[Begin Given passage]

In seguito, gli inglesi diedero dignità al documento chiamandolo Trattato di Allahabad, sebbene Clive avesse dettato i termini e uno Shah Alam terrorizzato li avesse semplicemente fatti passare. Come disse lo storico Mughal contemporaneo Sayyid Ghulam Husain Khan: “Un affare di tale portata, che non lasciava né pretese né sotterfugi, e che in qualsiasi altro momento avrebbe richiesto l’invio di saggi ambasciatori e abili negoziatori, così come molti colloqui e conferenze con la Compagnia delle Indie Orientali e il Re d’Inghilterra, e molte trattative e contese con i ministri, fu fatto e finito in meno tempo di quanto sarebbe stato normalmente impiegato per la vendita di un asino, o una bestia da soma, o un capo di bestiame.”
Quando il dipinto originale fu esposto alla Royal Academy nel 1795, tuttavia, nessun inglese che avesse assistito alla scena era vivo per sottolinearlo. Clive, perseguitato da colleghi parlamentari invidiosi e ampiamente vituperato per la corruzione, si suicidò nel 1774 tagliandosi la gola con un tagliacarte alcuni mesi prima che la tela fosse completata. Fu sepolto in segreto, in una gelida notte di novembre, in una tomba senza nome nel villaggio Shropshire di Morton Say. Molti anni fa, degli operai che stavano scavando il parquet si sono imbattuti nelle ossa di Clive, e dopo qualche discussione si è deciso di rimetterle tranquillamente a riposare dove giacevano. Qui rimangono, segnate oggi da una piccola e discreta targa a muro con la scritta: “PRIMUS IN INDIS.”
Oggi, come ha sottolineato il più articolato critico recente della compagnia, Nick Robins, il sito della sede della compagnia in Leadenhall Street si trova sotto l’edificio di vetro e metallo dei Lloyd’s di Richard Rogers. A differenza del luogo di sepoltura di Clive, nessuna targa blu segna il sito di quella che Macaulay definì “la più grande corporazione del mondo”, e certamente l’unica che eguagliò i Mughal conquistando il potere politico in ampie zone dell’Asia meridionale. Ma chiunque cerchi un monumento all’eredità della compagnia deve solo guardarsi intorno. Nessuna corporazione contemporanea potrebbe duplicare la sua brutalità, ma molti hanno cercato di eguagliare il suo successo nel piegare il potere statale ai propri fini.

[End Given passage]
[Begin Provided material]

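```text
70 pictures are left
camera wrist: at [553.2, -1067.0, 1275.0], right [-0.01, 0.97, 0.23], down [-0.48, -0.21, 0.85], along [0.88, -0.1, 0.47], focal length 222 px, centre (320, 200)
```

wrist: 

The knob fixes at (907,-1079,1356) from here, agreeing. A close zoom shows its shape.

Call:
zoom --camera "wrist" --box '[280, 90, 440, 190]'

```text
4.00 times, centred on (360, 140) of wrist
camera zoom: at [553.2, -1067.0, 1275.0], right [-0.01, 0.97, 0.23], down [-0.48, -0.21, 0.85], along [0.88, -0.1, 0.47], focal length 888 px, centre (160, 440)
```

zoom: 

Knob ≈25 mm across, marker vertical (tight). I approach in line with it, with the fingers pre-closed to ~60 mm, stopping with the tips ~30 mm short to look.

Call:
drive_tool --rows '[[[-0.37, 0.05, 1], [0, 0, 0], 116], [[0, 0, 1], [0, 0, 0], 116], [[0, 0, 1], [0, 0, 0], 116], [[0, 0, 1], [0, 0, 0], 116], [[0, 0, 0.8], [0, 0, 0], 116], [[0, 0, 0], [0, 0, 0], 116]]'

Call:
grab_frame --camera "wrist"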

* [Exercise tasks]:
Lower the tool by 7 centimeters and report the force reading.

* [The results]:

[End Provided material]

* [Exercise tasks]:
• A. Set down the given passage as it stands from "Oggi, come ha" to "ai propri fini.", and nothing more.
• B. Resume the given passage where it left off.

* [The results]:
• A.
Oggi, come ha sottolineato il più articolato critico recente della compagnia, Nick Robins, il sito della sede della compagnia in Leadenhall Street si trova sotto l’edificio di vetro e metallo dei Lloyd’s di Richard Rogers. A differenza del luogo di sepoltura di Clive, nessuna targa blu segna il sito di quella che Macaulay definì “la più grande corporazione del mondo”, e certamente l’unica che eguagliò i Mughal conquistando il potere politico in ampie zone dell’Asia meridionale. Ma chiunque cerchi un monumento all’eredità della compagnia deve solo guardarsi intorno. Nessuna corporazione contemporanea potrebbe duplicare la sua brutalità, ma molti hanno cercato di eguagliare il suo successo nel piegare il potere statale ai propri fini.

• B.
Anche la gente di Allahabad ha scelto di dimenticare questo episodio della sua storia. Il forte Mughal di arenaria rossa dove il trattato fu strappato a Shah Alam – un forte molto più grande di quelli visitati dai turisti a Lahore, Agra o Delhi – è ancora una zona militare chiusa e, quando lo visitai alla fine dell’anno scorso, né le guardie al cancello né i loro ufficiali sapevano nulla degli eventi che avevano avuto luogo lì; nessuna delle sentinelle aveva nemmeno sentito parlare della compagnia i cui cannoni punteggiano ancora la piazza d’armi dove fu eretta la tenda di Clive.
Invece, tutta la loro conversazione era concentrata saldamente sul futuro, e sull’accoglienza che il primo ministro dell’India, Narendra Modi, aveva appena ricevuto nel suo viaggio in America. Una delle guardie mi ha mostrato con orgoglio i titoli dell’edizione locale del Times of India, annunciando che Allahabad era stato tra gli argomenti discussi alla Casa Bianca da Modi e dal presidente Obama. Le sentinelle erano ottimiste. L’India stava finalmente tornando in sé, dicevano, “dopo 800 anni di schiavitù”. I Mughal, l’EIC e il Raj erano tutti relegati nella memoria e Allahabad stava per essere parte della resurrezione dell’India. “Presto saremo un grande paese”, disse una delle sentinelle, “e anche la nostra Allahabad sarà una grande città.”
Al culmine del periodo vittoriano c’era un forte senso di imbarazzo per il modo losco e mercantile con cui gli inglesi avevano fondato il Raj. I vittoriani pensavano che la vera materia della storia fosse la politica dello stato nazionale. Questa, non l’economia delle corporazioni corrotte, credevano fosse l’unità fondamentale di analisi e il principale motore del cambiamento negli affari umani. Inoltre, gli piaceva pensare all’impero come a una missione civilisatrice: un benigno trasferimento nazionale di conoscenza, ferrovie e arti della civiltà da ovest a est, e c’era un’amnesia calcolata e deliberata sul saccheggio corporativo che aprì il dominio britannico in India.
Un secondo quadro, questo commissionato per essere appeso alla Camera dei Comuni, mostra come la memoria ufficiale di questo processo fu filata e sottilmente rielaborata. Ora è appeso nella St Stephen’s Hall, l’echeggiante area di ricevimento del Parlamento. Mi ci sono imbattuto per caso alla fine di quest’estate, mentre aspettavo di vedere un deputato.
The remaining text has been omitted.